Just finished a great Festival weekend at Planet Dungog, playing with 2 duo's ..... Ruby Blue with Anousha Victoire ..... and 2PieceSweet with Kathy Clarke.   Like all good music festivals, I came away feeling totally exhausted, creatively overwhelmed, and musically sated.

This time, I shared the weekend with my lovely man and thus was able to experience the festival through his 'first time' perspective and it caused me to reflect on many unique aspects of a festival environment.   Like:
  • the extraordinary range of characters that come together in a shared love of and passion for music.  That you could be sitting next to, striking up a conversation with, or camping beside somebody that in the real world you would never have the opportunity to connect with.... medical students conversing on equal level with a famous surgeon, well known medico, hospital cleaner.....world-traveled geo-technical experts learning a new tune from a man who drives a tractor for a living, ..... 70year old's learning from 16year old's ......and on it goes
  • the tribal nature of such a gathering ....that there are so many points of etiquette followed in such an informal, almost chaotically creative, and seemingly 'no-rules' environment.....and where there is a sense of 'pecking order' amongst many who haven't yet found their 'fit' in the tribe.
  • the sense of family and community .....where regular festival-goers who may not see each other from one festival to the next engage in 'reunion' type behaviours, taking the opportunity to catch up socially with each other, share news and progresses, connect new members of the community to long-time residents, teach and learn with each other...and where - for one whole weekend-  all the family loves each other, expresses a bonhomie to all, tolerates and accepts all the individual idiosyncrasies, avoids harsh thoughts or words, ignores the ego trips, and focuses on simply celebrating the joy of life and music.  
then....at the end of the weekend, it's all over til the next one comes around.  Performers shaking their heads at - and inspired by - the extraordinary amount of talent that surrounds them, vowing to work hard and  aim for a higher benchmark at the next festival {unless of course they've convinced themselves that theirs was already the highest and there's no room for improvement!:)};  non-performers determined to practices those tips or new songs they learned in the jam sessions, maybe apply for a spot at next year's event; non-players inspired to get started on a new instrument.
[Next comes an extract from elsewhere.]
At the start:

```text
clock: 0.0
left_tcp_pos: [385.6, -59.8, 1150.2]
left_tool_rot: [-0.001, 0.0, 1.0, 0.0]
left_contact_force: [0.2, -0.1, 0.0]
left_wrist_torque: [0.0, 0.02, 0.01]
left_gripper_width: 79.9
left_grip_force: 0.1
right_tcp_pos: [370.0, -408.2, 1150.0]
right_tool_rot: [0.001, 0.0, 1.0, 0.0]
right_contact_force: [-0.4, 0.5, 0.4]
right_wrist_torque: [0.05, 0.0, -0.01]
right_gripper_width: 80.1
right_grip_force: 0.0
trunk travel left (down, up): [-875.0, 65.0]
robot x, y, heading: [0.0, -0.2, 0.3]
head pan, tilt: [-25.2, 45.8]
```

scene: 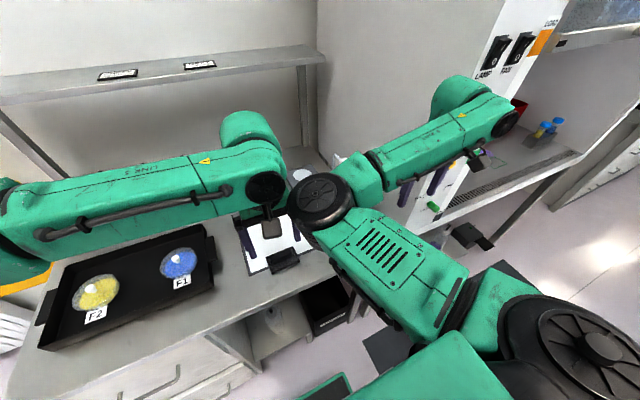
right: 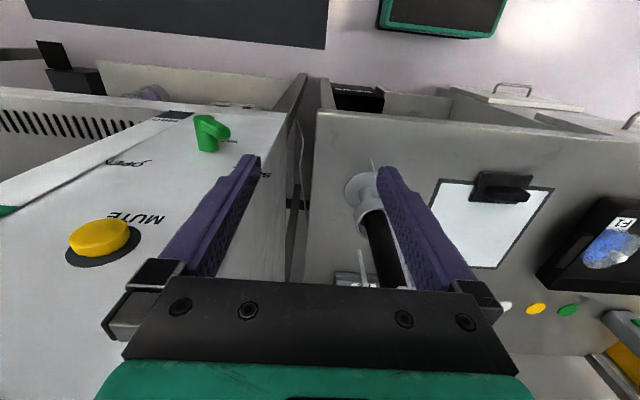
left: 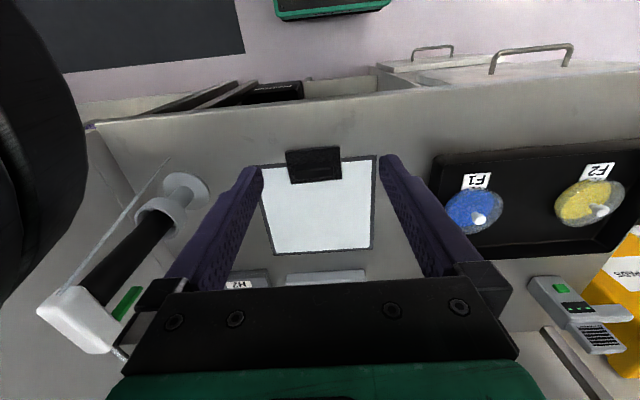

Despite the disparities, the community music festival environment removes barriers, crosses boundaries, brings individuals together from all age groups, cultural backgrounds, socio-economic circumstances, etc, fosters tolerance and acceptance of all styles of music and encourages all of its members.  Unlike the commercially focused event, driven by and for the almighty dollar, this is a tribe that doesn't depend on the crutches of alcohol or drugs to fulfill it's objectives.

What a shame we can't bring all of this into the general community.